Your background parallels some characters in The Optimistic Decade. How much of the novel is based on your own life or people you know?
None of the characters are one-to-one based on anyone I knew. Instead, the characters each have aspects of my own personality. I grew up in an activist family, like Rebecca, though my parents were academics rather than journalists, like Ira. The milieu of radical leftist in L.A. was very familiar to me, and it was something I haven't seen much written about before.
In my early 20s, I moved to a small town in western Colorado to work for an environmental newspaper. The town itself was fascinating, with ranchers, coal miners, hippies who moved there in the '80s and this newspaper. I fell in love with the landscape--the mountains and high desert--and this place that felt like home. I was interested in all the different people there who felt a claim on this place. They all thought, "this mountain is my home," but they each had different ideas of what this home should look like. I loved that there was a sense of generosity, and we helped each other, even though we had different political ideas. It was the most politically diverse and interesting place I've ever lived. It gave me a sense of human possibility and community, even if I disagreed fundamentally with my neighbor.
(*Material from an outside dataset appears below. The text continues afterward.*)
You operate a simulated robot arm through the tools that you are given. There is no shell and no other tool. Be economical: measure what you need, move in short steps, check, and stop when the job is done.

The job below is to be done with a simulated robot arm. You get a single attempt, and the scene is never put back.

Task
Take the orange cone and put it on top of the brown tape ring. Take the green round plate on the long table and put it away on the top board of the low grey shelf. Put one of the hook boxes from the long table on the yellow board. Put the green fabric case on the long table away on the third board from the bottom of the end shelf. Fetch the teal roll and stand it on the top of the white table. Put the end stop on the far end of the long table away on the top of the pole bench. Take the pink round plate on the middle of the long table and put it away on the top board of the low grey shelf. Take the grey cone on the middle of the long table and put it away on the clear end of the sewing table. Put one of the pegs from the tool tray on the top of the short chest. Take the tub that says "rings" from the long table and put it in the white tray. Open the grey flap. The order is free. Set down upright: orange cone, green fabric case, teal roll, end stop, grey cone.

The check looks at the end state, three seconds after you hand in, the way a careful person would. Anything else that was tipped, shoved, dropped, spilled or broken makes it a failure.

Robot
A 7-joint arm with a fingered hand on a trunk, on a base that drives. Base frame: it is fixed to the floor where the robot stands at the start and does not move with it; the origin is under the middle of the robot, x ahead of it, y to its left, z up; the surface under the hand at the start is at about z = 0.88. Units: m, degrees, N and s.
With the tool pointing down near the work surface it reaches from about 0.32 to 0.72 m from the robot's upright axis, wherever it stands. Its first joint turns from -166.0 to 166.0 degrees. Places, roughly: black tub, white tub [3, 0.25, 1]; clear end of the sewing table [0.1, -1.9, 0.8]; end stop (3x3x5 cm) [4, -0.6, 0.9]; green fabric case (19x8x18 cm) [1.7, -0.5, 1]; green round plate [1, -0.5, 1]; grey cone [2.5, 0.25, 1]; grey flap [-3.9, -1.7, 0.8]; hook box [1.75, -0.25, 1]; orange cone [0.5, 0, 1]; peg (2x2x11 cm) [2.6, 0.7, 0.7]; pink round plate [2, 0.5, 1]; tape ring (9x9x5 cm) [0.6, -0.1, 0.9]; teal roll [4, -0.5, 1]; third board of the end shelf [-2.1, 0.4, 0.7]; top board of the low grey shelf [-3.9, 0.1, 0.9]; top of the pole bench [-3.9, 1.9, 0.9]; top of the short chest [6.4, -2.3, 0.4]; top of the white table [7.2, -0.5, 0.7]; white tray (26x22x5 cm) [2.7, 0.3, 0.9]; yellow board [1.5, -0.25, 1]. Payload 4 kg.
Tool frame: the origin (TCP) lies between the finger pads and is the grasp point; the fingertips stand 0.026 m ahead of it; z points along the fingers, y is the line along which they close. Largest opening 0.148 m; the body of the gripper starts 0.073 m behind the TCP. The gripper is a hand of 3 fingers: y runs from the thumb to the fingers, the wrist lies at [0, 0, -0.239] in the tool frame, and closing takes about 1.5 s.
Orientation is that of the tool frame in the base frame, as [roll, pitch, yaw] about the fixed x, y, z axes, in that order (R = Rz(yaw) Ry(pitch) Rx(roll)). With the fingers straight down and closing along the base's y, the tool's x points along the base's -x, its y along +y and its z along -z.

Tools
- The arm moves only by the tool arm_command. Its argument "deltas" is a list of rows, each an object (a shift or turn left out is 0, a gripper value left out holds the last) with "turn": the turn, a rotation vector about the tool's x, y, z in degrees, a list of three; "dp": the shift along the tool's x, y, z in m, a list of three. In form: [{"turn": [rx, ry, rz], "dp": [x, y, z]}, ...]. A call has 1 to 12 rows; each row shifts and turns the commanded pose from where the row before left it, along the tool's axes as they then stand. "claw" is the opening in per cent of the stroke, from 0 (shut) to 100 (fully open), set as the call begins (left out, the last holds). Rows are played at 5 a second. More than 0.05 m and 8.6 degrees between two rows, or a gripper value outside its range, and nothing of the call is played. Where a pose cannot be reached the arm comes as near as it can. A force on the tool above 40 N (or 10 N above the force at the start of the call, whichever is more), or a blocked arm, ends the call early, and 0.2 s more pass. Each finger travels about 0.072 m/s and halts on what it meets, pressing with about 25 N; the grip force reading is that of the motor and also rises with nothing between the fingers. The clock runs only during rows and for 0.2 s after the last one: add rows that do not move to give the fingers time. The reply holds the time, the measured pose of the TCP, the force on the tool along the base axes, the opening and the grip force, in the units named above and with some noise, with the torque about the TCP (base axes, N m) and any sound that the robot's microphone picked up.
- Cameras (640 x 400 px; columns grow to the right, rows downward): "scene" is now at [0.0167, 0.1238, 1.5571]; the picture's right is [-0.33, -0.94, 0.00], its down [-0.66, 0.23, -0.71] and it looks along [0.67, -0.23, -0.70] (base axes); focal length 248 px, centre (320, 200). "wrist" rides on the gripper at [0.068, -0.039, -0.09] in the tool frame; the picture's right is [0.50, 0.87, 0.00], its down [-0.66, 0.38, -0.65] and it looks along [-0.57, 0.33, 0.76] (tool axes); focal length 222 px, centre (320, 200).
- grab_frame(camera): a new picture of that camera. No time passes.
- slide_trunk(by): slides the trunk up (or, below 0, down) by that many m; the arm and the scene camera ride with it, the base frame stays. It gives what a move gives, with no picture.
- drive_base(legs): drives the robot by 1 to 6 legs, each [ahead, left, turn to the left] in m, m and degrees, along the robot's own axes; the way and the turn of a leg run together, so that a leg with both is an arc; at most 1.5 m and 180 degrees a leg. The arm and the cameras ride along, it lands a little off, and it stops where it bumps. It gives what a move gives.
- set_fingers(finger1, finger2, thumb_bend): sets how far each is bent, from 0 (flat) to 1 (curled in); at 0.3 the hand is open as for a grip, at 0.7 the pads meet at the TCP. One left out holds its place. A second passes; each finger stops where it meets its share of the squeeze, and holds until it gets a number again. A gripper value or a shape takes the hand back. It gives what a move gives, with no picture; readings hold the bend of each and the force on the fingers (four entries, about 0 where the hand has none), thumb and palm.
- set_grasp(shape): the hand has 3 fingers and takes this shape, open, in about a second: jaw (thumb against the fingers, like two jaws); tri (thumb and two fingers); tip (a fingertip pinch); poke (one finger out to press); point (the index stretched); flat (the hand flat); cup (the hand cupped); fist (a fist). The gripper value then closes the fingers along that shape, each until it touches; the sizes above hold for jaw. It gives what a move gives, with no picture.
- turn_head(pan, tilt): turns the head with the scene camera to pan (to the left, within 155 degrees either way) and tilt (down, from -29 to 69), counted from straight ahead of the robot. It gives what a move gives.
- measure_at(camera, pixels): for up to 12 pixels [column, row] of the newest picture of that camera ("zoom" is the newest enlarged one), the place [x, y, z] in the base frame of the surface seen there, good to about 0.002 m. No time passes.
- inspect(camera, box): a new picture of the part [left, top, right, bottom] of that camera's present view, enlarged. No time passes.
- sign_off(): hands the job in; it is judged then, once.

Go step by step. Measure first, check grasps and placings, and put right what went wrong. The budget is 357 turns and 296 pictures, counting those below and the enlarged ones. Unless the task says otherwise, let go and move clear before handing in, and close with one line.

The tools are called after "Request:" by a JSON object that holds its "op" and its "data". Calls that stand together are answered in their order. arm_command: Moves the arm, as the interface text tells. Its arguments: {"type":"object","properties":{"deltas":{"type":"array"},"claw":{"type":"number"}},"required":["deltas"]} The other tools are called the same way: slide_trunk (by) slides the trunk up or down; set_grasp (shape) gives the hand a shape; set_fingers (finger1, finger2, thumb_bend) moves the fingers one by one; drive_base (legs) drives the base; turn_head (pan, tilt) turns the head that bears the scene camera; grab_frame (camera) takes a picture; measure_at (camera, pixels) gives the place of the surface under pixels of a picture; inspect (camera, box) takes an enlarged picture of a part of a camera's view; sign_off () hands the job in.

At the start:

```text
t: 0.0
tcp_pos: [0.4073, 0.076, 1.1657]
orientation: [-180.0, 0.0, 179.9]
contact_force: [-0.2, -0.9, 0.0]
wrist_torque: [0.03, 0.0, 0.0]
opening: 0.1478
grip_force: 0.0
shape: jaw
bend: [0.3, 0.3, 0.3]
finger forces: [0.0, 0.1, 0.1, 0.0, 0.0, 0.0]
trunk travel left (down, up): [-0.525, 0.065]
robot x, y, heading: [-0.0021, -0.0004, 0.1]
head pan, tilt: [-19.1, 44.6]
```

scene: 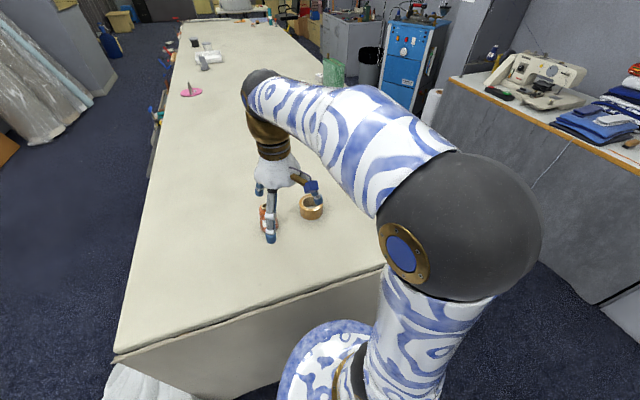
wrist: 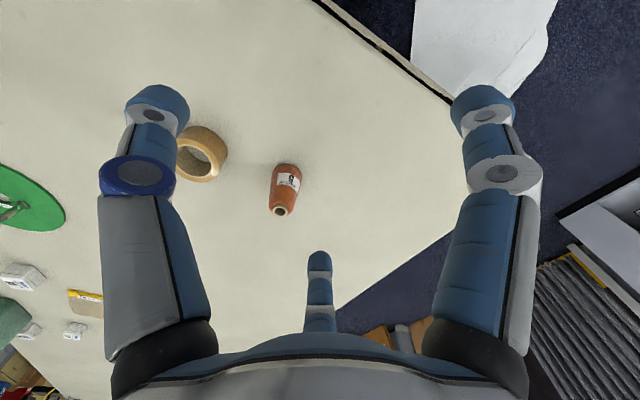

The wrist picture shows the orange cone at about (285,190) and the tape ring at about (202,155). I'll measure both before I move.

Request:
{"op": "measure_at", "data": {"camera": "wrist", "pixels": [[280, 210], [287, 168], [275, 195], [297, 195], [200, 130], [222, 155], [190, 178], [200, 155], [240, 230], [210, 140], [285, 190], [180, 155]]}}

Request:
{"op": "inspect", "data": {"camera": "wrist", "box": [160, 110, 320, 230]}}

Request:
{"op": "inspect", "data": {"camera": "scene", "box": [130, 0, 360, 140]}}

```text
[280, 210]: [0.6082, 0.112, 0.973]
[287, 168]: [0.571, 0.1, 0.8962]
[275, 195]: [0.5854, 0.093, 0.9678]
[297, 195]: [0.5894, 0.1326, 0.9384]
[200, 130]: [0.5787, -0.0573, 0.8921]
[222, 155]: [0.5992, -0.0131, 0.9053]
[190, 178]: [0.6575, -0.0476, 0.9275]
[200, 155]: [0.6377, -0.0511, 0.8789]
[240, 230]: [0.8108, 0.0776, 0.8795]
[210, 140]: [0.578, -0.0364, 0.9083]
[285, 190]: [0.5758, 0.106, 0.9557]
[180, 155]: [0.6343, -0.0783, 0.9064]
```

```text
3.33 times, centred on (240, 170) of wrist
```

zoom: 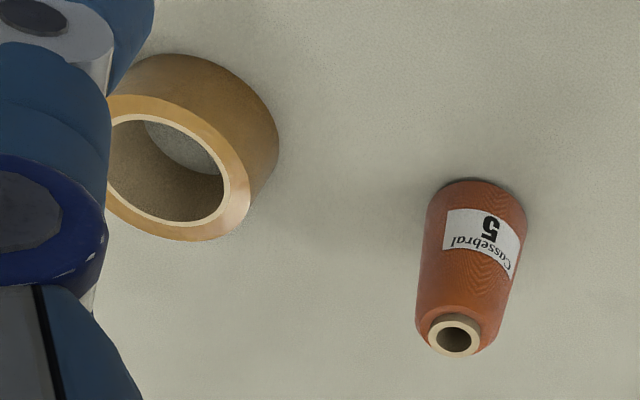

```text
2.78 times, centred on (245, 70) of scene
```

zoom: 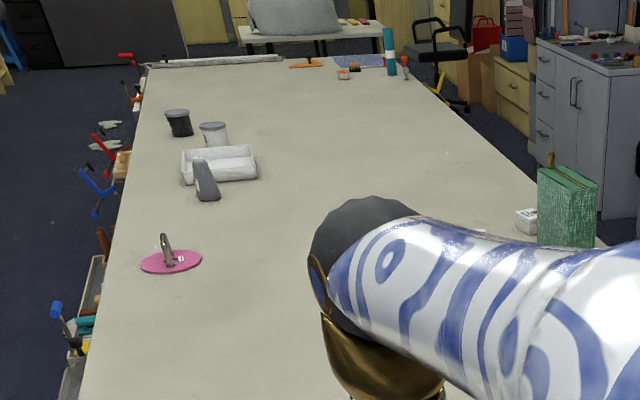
Caleb and Ira have very different ideas about how to make a difference. Which approach resonates more with you?
I'm drawn to utopian communities, kibbutzes and communes. I've always been fascinated by this idea of creating the world you wish to see and living it out, but I'm also critical of that approach. I've read enough about them to know they usually fail and can get messed up by people's egos. So, I'm fascinated by them, but when I think of working politically, I think more about Ira's approach, trudging along and trying to make change in a community that already exists. Living in this imperfect world and trying to move it along every day is the approach that resonates with me most. But I'll always be interested in thinking of this idea of utopia because there is something so beautiful and magical about it.
There are some extremists in the novel, on both sides of the political spectrum. Did you intend to show parallels with today's politics?
When I lived in Colorado, I interacted with all kinds of people because I was a journalist in a small town that was very economically diverse. During the 2016 election, I heard a lot of the same words and phrases that I heard in the early '90s in Colorado. So, to me, there's a continuum between the people and the movements they talked about then and what we see happening now.
Ira explains the meaning of the title, The Optimistic Decade, at the end of the novel. Did you create this phrase?
Early in writing the book, something happened politically in the real world. Though I don't usually hear my characters speaking to me, I was walking through New York, and I very clearly heard a voice say in my head, "Well, that's the end of the Optimistic Decade." I wrote it down, and I thought about it, and I knew I wanted that phrase in my novel, but I didn't yet know what it meant. I hadn't heard the phrase before, but it immediately resonated with me, referring not only to idealism and disillusionment but to these booms and busts in the West--how a town can be built up, with thousands of people moving there, and then decimated. So, it refers to the fluctuations both ways--politically and economically.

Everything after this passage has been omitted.